**What is needed**
Carry the text section on from its last sentence.
--- start Text section ---
Os Veículos de Finalidade Específica
são imprescindíveis nas operações de securitização
de recebíveis que, por sua vez, são estruturadas como forma de captação
de recursos através da emissão de valores mobiliários lastreados
em ativos. Tais operações vêm sendo extensivamente utilizadas,
há mais de duas décadas, nos Estados Unidos e na Europa. Mais recentemente,
por possibilitar a antecipação de recebimentos futuros, a securitização
vem se tornando um instrumento importante para financiamento de projetos no mundo
todo, com um potencial particularmente importante na América Latina. Assim,
por exemplo, construções de rodovias podem ser financiadas com a
securitização dos créditos resultantes da futura coleta nos
pedágios.
--- end Text section ---
--- start Collected material ---
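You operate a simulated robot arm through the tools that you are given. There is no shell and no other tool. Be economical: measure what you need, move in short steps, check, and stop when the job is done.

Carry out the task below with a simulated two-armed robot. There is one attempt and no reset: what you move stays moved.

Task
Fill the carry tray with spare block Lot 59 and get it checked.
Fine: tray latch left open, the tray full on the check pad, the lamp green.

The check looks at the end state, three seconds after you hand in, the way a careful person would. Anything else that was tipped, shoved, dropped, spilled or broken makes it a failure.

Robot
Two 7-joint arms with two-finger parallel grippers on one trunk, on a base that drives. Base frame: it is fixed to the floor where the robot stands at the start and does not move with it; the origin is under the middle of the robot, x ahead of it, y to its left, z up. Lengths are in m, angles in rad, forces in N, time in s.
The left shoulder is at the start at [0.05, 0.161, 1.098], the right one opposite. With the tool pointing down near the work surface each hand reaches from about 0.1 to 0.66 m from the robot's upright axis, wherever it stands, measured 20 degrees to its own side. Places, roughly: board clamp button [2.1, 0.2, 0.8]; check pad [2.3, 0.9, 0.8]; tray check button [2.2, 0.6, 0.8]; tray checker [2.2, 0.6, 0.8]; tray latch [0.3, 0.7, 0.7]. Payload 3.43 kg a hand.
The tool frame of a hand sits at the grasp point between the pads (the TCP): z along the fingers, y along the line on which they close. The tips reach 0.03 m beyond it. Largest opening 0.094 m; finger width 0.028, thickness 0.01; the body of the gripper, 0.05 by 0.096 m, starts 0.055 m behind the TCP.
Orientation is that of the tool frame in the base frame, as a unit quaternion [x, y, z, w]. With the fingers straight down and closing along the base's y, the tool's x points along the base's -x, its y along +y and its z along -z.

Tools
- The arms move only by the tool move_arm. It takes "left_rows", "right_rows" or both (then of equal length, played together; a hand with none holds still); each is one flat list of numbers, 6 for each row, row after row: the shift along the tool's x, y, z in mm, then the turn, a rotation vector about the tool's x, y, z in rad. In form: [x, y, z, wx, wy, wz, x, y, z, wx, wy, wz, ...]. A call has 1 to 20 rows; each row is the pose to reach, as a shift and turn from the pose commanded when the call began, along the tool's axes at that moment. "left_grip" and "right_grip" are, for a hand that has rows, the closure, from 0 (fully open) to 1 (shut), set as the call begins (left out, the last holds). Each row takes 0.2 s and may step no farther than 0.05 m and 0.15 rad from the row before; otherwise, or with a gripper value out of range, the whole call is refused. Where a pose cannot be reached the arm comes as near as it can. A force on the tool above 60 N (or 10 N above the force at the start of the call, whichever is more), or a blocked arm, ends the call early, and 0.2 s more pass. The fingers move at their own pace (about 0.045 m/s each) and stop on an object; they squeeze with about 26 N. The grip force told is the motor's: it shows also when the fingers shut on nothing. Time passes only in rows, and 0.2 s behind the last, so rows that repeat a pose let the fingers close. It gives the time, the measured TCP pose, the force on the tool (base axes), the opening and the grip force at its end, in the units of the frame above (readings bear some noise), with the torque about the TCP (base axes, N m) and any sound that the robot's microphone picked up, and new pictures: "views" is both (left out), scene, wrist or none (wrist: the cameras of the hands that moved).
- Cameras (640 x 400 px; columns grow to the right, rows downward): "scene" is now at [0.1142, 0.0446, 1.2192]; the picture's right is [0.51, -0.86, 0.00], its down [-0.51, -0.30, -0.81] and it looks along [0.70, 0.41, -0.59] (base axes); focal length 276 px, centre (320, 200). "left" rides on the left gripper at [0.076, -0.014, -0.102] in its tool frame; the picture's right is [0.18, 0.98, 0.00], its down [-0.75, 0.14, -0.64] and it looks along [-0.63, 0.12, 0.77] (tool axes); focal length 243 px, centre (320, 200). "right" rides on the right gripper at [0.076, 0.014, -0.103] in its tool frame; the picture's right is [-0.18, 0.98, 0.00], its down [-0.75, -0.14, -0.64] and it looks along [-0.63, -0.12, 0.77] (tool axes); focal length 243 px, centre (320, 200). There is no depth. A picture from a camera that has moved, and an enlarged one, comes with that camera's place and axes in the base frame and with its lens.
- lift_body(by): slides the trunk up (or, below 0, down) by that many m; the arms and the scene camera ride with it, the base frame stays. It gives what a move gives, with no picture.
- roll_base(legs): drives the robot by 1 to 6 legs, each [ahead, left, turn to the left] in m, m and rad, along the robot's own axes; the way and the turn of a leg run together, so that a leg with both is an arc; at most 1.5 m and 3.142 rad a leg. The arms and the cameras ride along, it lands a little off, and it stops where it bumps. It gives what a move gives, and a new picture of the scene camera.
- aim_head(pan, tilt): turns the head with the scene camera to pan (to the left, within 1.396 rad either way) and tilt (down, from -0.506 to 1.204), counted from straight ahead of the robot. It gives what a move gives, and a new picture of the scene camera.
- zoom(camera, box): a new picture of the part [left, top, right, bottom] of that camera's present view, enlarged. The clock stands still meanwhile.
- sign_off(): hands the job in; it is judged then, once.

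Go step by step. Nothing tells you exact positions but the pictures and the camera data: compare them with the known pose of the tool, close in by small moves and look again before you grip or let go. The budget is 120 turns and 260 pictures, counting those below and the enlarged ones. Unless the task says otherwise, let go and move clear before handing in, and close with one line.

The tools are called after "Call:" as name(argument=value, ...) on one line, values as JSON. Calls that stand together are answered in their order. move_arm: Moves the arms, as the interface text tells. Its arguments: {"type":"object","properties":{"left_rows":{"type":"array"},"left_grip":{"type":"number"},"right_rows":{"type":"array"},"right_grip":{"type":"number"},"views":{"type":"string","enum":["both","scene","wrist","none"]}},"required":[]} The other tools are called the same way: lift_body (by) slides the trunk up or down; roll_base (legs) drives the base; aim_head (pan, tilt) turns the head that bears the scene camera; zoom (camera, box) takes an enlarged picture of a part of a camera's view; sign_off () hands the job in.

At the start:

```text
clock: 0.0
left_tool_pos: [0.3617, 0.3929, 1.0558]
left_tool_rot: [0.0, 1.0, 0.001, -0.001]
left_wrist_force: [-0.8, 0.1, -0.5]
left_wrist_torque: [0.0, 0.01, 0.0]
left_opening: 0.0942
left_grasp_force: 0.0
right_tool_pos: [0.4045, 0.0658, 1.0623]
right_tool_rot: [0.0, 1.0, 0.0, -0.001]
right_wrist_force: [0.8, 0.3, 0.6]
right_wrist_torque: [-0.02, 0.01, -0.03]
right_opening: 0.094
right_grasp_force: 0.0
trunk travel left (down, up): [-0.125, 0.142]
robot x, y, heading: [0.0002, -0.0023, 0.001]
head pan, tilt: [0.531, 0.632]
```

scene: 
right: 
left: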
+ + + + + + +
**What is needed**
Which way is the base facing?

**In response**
--- end Collected material ---
**In response**
Portanto, foi com grande prazer e honra que aceitei o convite do Professor Richard
Saito para compartilhar minha experiência no assunto com Vocês hoje.

Nos próximos minutos, vou analisar a estrutura de uma cartularização
internacional típica, para depois abordar a nova lei brasileira do Sistema
Financeiro Imobiliário, que procurou legalmente viabilizar a implementação
de securitizações de recebíveis imobiliários no Brasil.

Para tanto, dividi esta apresentação nos seguintes itens:


I – INTRODUÇÃO
II – EMPRESAS DE FINALIDADE ESPECÍFICA
III – SECURITIZAÇÃO DE RECEBÍVEIS NO MERCADO INTERNACIONAL

IV – BRASIL: SECURITIZAÇÃO DE RECEBÍVEIS IMOBILIÁRIOS
– SISTEMA FINANCEIRO IMOBILIÁRIO – SFI
V – CONCLUSÃO.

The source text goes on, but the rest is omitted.